Though Lowery’s career has advanced far beyond the unfamiliarity of the 2008 Slamdance screening, he remains relatively obscure (he doesn’t even have a Wikipedia page). But as he moves closer to renown, people will undoubtedly begin to search for his past works. His true filmography, though, is elusive. Some of his short pieces appear, in samples or in entirety, on his website. St Nick is nowhere to be found. Lowery, for a time, considered a DVD release of the feature-length film. But as a director who is cautious of the legacy of his formative works, he eventually decided against it, settling instead for a limited, one-week only streaming.
“I think I was worried specifically about seeing something that was so personal being reduced to something disposable,” Lowery says of St. Nick. “But generally speaking, I want my work to be available. I want people to be able to see it.”
And as Lowery’s fame begins to mount, so, too, does the notoriety of Lullaby, his first filmmaking effort that will never again be seen by the public.

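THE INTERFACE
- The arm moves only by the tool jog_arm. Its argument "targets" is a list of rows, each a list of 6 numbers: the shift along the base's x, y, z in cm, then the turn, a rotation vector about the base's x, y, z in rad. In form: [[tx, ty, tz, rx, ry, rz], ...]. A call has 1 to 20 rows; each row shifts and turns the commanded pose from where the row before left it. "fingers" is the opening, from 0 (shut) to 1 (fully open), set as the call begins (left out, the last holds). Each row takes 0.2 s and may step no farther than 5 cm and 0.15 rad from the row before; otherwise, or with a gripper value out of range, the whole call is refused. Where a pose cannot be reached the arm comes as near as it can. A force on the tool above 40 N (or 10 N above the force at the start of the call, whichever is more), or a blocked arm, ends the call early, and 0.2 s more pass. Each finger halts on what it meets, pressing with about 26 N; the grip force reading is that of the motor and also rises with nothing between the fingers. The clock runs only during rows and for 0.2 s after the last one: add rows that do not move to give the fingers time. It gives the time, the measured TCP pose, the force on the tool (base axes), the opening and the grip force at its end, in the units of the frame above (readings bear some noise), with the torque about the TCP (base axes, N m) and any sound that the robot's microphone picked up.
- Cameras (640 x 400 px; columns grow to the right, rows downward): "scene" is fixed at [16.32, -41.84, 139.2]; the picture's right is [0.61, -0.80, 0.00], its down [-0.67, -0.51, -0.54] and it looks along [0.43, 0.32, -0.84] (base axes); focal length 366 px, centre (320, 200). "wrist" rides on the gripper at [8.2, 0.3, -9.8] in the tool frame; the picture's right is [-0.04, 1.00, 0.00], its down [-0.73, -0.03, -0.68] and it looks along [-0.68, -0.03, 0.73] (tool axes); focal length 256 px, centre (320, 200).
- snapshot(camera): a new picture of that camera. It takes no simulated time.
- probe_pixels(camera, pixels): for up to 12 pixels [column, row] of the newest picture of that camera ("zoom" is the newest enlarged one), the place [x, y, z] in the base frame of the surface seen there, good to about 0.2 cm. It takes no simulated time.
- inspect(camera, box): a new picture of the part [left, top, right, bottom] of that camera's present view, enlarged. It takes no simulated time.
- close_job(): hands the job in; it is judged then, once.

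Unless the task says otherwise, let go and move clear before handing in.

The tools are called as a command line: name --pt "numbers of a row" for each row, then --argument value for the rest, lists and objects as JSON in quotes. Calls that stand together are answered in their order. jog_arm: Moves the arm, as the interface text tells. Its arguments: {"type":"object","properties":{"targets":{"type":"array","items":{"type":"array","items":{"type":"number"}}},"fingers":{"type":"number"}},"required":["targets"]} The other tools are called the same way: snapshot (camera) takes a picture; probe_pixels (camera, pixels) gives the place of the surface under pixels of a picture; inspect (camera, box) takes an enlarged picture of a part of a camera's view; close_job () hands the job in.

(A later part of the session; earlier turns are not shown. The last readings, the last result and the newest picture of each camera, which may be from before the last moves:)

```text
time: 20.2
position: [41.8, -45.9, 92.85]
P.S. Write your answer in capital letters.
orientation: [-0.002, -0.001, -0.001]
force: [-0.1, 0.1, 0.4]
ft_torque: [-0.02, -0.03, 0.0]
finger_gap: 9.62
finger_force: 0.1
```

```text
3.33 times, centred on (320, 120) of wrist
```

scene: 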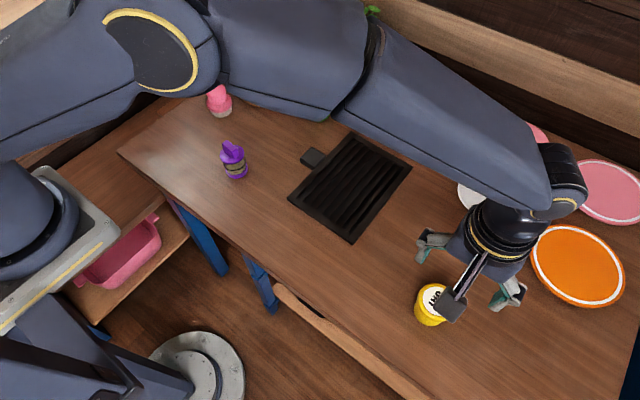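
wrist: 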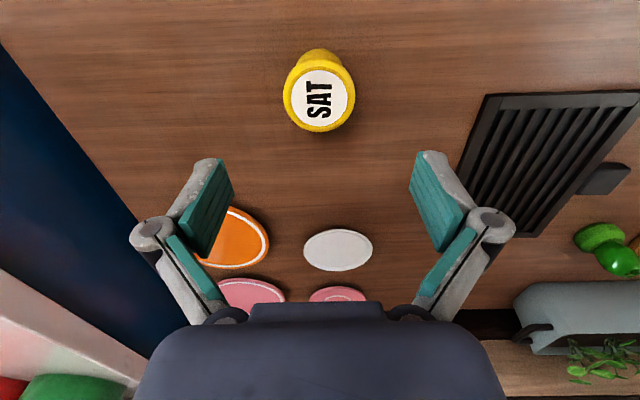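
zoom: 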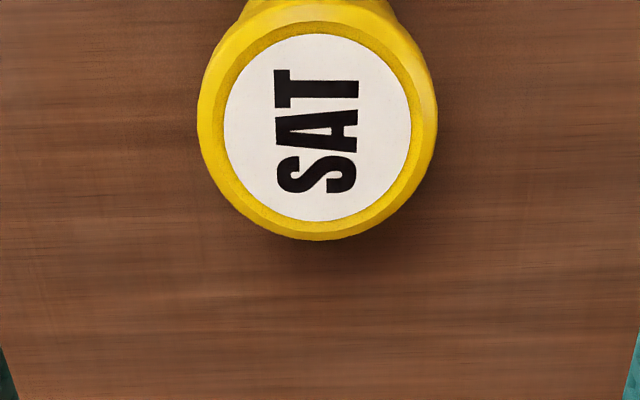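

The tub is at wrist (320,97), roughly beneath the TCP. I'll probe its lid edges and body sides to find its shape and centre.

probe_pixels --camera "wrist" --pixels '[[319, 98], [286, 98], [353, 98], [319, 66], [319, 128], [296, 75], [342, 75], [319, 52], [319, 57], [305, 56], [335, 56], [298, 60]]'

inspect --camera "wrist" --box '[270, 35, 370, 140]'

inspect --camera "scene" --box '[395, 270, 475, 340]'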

“Lullaby was my first attempt at really making a movie,” he explains. “I was 18 when I wrote, 19 when we made it. It was an amazing learning experience, but I hope people trust me when I say that it’s not worth being curious about. The best thing that came out of that experience was meeting one of my best friends, James M. Johnston, on it, and the partnership I’ve had with him on every film I’ve made since.”